To be done:
Retype the section of the document text that opens with "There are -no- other" and closes with "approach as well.".

──────── Document text ────────

Nordea has adopted this style for their business vocabularies and ontologies across the bank, and with respect to the ISO style, the banking side of the business was doing this prior to our involvement.  The Markets business vocabulary and ontologies that (1) extend FIBO, and (2) are also the source for compliance with BCBS 239, use this style.

The point that I've been attempting (and failing) to make about the equal importance of development of an ontology that is also a business vocabulary, with respect to the naming of concepts as well as the style of definition has to do, in part, with our ability to support requirements such as BCBS 239.  Many recent FIBO presentations have stated FIBO's value in supporting BCBS 239.  A common and ISO standards based approach to development of definitions is an integral part of that support.  If you have banking customers in the EU that are not using ISO 704, I would be surprised.  Any time you can state that your approach conforms to ISO, you are in better shape in the EU.  I don't see that this should be considered a deficit in the US.

There are -no- other standards for development of terminology and formal definitions that I'm aware of -- ISO 704 and related to that, ISO 1087, is also the basis for SBVR, and their definitions follow this approach as well.

We have had to adapt most of the definitions we've reused in order to relate them to their superclass/super-property, so I don't see the issue of adaptation as a problem.  And for those that are more complex, we've added semi-colons, we've added explanatory notes, etc.  I don't see the issue you are seeing.

──────── Supplied data ────────

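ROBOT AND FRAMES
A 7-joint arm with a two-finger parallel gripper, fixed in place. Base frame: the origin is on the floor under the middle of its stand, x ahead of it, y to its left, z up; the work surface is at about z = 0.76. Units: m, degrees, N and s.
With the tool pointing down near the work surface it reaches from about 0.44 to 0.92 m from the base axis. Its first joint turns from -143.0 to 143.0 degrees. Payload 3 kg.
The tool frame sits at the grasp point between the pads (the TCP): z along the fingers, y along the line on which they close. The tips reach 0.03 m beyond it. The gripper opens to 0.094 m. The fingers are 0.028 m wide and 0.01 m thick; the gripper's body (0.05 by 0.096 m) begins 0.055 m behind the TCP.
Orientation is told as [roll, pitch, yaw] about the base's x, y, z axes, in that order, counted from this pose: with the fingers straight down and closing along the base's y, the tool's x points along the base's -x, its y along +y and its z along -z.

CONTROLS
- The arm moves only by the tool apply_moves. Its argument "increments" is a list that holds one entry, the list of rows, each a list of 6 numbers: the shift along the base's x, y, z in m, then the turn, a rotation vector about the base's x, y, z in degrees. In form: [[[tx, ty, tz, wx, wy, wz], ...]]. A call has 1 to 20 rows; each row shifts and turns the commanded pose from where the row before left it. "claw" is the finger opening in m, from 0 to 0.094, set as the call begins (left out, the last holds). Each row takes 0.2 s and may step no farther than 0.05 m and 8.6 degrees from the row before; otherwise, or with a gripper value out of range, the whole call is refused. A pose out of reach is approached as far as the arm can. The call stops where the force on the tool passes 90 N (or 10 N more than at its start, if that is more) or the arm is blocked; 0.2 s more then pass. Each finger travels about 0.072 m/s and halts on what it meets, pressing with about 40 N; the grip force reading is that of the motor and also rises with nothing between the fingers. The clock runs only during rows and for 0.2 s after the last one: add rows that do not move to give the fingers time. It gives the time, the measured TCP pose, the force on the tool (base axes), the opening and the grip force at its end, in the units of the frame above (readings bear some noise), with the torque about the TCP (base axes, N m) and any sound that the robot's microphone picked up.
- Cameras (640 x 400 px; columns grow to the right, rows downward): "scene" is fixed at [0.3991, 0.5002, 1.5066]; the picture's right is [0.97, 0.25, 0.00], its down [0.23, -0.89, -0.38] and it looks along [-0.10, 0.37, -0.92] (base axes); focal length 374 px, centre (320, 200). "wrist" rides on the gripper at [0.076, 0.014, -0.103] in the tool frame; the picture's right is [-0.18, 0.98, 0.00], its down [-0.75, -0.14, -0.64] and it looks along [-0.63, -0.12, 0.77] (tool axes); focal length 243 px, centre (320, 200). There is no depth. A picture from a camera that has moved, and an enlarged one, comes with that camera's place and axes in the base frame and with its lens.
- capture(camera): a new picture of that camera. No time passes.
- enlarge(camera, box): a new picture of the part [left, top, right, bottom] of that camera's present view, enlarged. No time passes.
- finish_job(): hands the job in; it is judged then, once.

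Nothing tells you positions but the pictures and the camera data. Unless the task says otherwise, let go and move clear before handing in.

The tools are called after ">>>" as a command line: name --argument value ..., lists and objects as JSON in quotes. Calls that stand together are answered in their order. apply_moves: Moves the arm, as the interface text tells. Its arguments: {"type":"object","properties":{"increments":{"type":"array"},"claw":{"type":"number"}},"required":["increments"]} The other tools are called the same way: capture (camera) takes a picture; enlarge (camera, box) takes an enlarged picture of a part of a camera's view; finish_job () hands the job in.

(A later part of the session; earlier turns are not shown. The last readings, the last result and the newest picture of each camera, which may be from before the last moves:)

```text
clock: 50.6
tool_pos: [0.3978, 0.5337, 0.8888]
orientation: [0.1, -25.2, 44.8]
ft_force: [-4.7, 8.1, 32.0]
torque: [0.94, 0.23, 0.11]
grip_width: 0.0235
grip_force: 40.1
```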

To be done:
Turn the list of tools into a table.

────────

In response:
There are -no- other standards for development of terminology and formal definitions that I'm aware of -- ISO 704 and related to that, ISO 1087, is also the basis for SBVR, and their definitions follow this approach as well.